2007年05月28日 10時48分19秒 | ある平凡な主婦の、少しの追憶(一部R18)
私は今、東京に住んでいる。
彼は5年ほど前から北海道で勤めている。

週末に友人の結婚式があるから上京してくるらしい。
だから結婚式が始まる土曜の夕方まで時間があるから、会えたら会いたい、という。

・・・・・・どうしよう。

土曜日、夫はちょうど会社の女の子と出かける予定だった。
(私は夫が女の子と2人で出かけることについて、特に異論はない。

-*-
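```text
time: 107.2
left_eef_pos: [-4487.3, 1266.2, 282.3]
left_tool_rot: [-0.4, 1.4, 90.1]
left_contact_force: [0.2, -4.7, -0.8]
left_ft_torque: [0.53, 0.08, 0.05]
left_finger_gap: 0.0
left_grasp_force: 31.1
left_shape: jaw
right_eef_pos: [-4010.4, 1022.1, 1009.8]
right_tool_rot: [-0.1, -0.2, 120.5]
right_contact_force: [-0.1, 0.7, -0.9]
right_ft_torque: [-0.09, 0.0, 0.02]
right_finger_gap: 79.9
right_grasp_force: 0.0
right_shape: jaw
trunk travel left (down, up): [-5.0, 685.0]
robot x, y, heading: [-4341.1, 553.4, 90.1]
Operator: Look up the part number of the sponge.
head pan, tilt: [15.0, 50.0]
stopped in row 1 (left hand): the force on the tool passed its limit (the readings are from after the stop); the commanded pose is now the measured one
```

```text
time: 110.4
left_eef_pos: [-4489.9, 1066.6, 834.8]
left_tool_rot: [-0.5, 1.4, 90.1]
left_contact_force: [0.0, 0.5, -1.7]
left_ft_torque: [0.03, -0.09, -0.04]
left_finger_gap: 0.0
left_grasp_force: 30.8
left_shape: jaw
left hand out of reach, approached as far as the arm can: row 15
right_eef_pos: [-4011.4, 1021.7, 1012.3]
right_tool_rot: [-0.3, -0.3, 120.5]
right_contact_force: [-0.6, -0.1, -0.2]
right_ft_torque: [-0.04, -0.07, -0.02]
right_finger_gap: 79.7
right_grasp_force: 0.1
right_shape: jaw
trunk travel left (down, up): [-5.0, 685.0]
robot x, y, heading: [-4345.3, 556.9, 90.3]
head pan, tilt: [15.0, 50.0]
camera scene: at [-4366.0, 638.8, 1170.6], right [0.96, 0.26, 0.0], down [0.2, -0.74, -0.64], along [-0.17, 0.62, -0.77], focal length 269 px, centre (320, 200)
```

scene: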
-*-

男女の友情というものは存在する、という持論があるからだ)

問題は子供達だ。
出かけるとしたら・・・実家に預ける?
いや、実家の両親は確か午後から予定があるといっていた。
でも午後までなら預かってもらえるかも・・・?

でも、何て言う?
夫は、私が彼と会うと言ったら怒り出すに決まっている。
今となって考えると、8年前のことを夫に話すべきではなかった。
夫は私を傷つけた彼のことを憎んでいるのだ。
話していなければ、ただの高校の同級生ということにしていれば、会っても文句は言われなかっただろうけど・・・。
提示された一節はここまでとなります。